**Excerpt:**
Ms. Pheon E. Beal, Director Division of Social Services 325 North Salisbury Street Mail Service Center 2408 Raleigh, NC 27699-2408

Re: Advisory Opinion: Drug Testing by Social Workers; Child Protective Services

Dear Ms. Beal:

You have asked whether a social worker with a county department of social services conducting a child protective services (CPS) assessment can legally test or collect a urine sample from a parent or caretaker who consents and whose suspected drug abuse is a contributing factor in the case.

Unlike applicants for public assistance and social services where substance abuse screening may be quid pro quo for receiving benefits, a CPS assessment is a compelled invasion into a family’s privacy pursuant to state law. See N.C.G.S. §7B-302. See also Renn v. Garrison, 100 F.3d 344 at 349 (4th Cir. 1996). In addition, a urine screen during a CPS assessment is not used by a social worker merely to refer an individual for treatment, but is used punitively through a report to the court as a factor to be considered in determining whether a parent or caretaker’s children should be removed from the home.

We believe that the question you pose should be addressed in two parts. The first part of the question is whether a social worker conducting a CPS assessment can legally ask a parent or caretaker suspected of substance abuse to consent to a urine screen. If the answer to the first part of the question is yes, and the parent or caretaker voluntarily consents, the second part of the question is what procedures should a county department of social services follow in collecting or testing any urine sample.

**Description of the task:**
Write the next part of the excerpt, the one that starts with "Ms. Pheon E.".

**Dataset excerpts:**

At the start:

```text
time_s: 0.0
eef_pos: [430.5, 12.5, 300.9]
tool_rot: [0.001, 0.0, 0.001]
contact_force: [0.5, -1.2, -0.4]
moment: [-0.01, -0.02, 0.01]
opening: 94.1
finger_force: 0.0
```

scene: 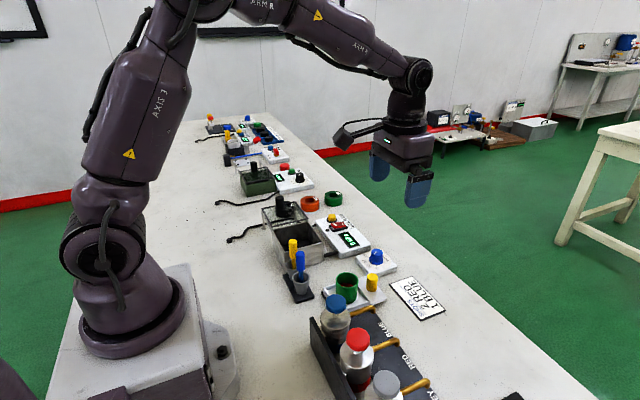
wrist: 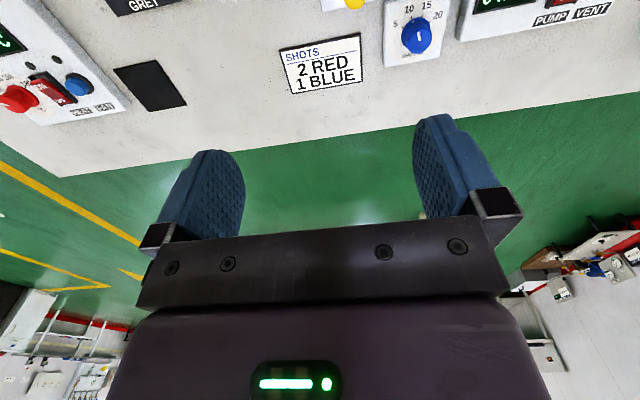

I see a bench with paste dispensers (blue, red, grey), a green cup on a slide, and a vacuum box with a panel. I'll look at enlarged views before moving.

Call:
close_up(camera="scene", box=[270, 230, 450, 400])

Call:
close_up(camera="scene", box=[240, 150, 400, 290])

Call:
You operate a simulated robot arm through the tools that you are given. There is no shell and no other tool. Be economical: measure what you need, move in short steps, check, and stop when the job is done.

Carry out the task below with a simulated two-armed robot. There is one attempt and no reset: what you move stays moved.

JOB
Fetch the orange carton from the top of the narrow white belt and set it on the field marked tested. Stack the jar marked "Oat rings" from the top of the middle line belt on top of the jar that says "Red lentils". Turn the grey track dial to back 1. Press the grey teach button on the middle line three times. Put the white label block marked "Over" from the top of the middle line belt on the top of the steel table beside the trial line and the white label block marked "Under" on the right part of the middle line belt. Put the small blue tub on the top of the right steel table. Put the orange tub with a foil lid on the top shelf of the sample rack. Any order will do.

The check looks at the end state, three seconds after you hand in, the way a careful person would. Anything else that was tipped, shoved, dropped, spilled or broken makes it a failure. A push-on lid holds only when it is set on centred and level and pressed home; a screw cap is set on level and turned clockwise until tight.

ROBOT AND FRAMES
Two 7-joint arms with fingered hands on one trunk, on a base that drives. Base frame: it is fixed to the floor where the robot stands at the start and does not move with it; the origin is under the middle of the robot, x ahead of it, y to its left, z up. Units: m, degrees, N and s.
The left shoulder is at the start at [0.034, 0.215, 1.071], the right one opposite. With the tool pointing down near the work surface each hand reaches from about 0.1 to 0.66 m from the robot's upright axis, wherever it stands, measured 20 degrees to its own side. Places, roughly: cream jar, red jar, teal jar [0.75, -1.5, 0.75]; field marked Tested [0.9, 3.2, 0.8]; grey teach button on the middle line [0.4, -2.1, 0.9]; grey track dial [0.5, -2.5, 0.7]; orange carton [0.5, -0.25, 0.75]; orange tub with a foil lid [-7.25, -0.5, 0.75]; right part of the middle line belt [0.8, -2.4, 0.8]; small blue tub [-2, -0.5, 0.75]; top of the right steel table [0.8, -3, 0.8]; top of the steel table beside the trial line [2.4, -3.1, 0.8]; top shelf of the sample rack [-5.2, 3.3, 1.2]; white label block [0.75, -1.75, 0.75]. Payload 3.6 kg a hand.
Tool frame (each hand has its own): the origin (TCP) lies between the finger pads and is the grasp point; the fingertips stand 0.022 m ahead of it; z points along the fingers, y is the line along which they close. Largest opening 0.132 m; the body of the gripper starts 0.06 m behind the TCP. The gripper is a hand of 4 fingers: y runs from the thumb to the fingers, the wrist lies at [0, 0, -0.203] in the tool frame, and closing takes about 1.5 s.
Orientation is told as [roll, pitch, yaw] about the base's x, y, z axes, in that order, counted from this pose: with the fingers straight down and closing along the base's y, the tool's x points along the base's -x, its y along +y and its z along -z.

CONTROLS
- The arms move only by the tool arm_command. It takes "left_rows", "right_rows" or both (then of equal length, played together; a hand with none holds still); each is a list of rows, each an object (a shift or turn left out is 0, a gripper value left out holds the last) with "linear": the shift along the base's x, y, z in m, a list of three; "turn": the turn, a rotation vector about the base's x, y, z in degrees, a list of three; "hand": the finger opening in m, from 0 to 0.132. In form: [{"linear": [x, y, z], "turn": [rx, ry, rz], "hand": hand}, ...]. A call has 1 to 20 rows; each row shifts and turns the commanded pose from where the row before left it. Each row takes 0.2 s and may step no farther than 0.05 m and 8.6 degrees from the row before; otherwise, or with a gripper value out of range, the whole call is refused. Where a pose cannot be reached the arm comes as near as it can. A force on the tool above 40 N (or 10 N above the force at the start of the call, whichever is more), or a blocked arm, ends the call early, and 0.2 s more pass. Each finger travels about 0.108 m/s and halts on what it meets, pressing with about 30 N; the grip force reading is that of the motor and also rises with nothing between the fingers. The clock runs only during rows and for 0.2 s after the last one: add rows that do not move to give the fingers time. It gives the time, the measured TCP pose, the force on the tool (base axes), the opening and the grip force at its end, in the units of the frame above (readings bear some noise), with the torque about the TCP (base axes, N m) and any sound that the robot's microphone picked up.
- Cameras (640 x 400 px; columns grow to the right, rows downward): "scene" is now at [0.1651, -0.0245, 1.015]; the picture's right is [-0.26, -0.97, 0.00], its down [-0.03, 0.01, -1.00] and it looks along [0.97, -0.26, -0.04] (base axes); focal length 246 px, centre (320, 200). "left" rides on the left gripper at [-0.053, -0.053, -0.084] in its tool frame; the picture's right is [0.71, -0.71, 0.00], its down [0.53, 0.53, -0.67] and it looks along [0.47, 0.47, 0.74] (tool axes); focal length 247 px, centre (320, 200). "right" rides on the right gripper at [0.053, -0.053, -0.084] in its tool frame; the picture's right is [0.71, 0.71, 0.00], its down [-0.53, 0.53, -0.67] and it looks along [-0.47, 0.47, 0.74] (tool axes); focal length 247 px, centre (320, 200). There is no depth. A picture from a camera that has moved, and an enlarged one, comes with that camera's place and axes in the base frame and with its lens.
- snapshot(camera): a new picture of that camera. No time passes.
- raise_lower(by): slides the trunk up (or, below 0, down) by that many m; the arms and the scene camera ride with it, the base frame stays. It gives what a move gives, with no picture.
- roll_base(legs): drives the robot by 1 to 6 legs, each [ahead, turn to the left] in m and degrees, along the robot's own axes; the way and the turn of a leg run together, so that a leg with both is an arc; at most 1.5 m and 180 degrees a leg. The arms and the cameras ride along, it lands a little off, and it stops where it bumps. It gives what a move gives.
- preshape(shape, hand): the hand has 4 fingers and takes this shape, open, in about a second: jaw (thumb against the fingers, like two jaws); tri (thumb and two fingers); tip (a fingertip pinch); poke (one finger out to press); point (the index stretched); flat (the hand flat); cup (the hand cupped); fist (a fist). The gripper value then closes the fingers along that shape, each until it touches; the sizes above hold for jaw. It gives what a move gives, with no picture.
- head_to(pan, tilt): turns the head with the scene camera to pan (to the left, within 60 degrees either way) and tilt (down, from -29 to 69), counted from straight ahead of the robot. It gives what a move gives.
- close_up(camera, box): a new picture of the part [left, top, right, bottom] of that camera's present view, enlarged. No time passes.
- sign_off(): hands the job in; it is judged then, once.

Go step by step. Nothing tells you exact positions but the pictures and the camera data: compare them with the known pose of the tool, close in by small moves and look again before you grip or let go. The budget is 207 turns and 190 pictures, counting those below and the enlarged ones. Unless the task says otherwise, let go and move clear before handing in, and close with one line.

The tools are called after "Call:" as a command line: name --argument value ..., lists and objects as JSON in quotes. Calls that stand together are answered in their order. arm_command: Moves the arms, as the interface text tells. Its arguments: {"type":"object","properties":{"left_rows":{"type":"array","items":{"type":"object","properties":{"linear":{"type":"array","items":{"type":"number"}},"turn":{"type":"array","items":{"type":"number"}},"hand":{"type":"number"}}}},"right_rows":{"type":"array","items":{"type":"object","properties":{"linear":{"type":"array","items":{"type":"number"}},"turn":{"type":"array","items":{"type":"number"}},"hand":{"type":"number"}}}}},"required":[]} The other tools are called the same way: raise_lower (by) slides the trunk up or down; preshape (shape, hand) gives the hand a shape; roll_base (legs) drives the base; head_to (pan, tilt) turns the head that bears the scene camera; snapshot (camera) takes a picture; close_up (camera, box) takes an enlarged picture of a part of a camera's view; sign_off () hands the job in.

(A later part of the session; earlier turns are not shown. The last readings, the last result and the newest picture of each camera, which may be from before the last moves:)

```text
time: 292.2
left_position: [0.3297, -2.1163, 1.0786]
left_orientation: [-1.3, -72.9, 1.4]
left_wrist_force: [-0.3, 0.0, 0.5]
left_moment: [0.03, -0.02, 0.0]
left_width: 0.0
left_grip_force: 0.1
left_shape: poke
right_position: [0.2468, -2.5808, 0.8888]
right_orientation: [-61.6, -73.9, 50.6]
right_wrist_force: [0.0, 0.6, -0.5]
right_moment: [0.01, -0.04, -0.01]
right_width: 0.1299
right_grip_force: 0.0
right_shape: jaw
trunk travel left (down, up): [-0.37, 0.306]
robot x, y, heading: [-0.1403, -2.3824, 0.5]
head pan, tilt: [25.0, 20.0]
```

**Result for this exercise:**
With respect to the first part of your question, the Fourth Amendment, applied to the states through the Fourteenth Amendment’s Due Process Clause, provides that “the right of the Ms. Pheon E. Beal, Director September 12, 2003 Page 2

people to be secure in their person, houses, papers, and effects, against unreasonable searches and seizures, shall not be violated.” U.S. Const. amend IV. Under our jurisprudence, “searches conducted without a warrant are per se unreasonable under the Fourth Amendment subject only to a few ‘specifically established and well-delineated exceptions.’” Roska v. Peterson, 328 F.3d 1230, 1248 (10th Cir. 2003), quoting Katz v. United States, 389 U.S. 347, 357, 19 L. Ed. 2d 576, 88 S. Ct. 507 (1967). Furthermore, the U.S. Supreme Court considers urine screens taken by state agents as searches within the meaning of the Fourth Amendment. Chandler v. Miller, 520

U.S. 305, 137 L. Ed. 2d 513, 117 S. Ct. 1295 (1997).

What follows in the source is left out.